There are no doubt going to be some difficult cases of line-drawing in the Hobby Lobby line of cases in the future.  At some point, business firms act in a "public" manner that requires them not to discriminate against their employees (or their customers) on the basis of religion, even if their own religions may counsel a different course.  As John Rawls has noted, religions express "comprehensive" views of the world, but in order for decent multicultural societies to evolve, prosper, and remain at peace, a "public" world of order and religious tolerance must hold sway and provide balance.  My own view is that the religious moderation expressed in Justice Kennedy’s concurrence, as well as the emphasis on the "least restrictive alternative" test in Justice Alito’s majority opinion, will mute the impact of Hobby Lobby.  Statutory amendments and administrative regulations are likely to be adopted to protect the rights of women employees to have access to all methods of legal contraception, and the First Amendment will not be invoked against them.  The majority and concurring opinions appear to have left plenty of room for these options.

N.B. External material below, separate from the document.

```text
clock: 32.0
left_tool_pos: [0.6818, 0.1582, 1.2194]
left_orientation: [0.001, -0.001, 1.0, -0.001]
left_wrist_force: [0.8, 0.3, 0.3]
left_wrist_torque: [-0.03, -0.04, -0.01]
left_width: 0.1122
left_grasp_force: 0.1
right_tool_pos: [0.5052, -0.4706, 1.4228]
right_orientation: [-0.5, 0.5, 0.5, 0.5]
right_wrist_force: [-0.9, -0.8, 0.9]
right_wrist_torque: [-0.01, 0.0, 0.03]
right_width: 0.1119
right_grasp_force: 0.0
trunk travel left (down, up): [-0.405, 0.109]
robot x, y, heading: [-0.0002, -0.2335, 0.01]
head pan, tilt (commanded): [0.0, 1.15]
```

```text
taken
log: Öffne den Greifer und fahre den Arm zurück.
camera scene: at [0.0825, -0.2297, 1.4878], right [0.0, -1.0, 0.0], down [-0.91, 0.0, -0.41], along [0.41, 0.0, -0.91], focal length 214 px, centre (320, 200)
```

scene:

Even though it is flawed and in my view wrongly decided, we may at least be thankful that Hobby Lobby (as well as Citizens United) invites us to think more seriously and deeply about the nature of business corporations and other firms -- and the important role that they play in our lives.  We create them as useful fictions that become real in everyday practice.  And we should remember that if we don't like how they have evolved, we can change the rules.  And in this last respect, Justice Alito's realistic opinion – referring to the role of values such as environmental sustainability in business firms as well as the advent of benefit corporations that pursue hybrid profit and non-profit purposes (Slip Op. at 23-25) -- is superior to the flat-surfaced nominalism of Justice Ginsburg's dissent.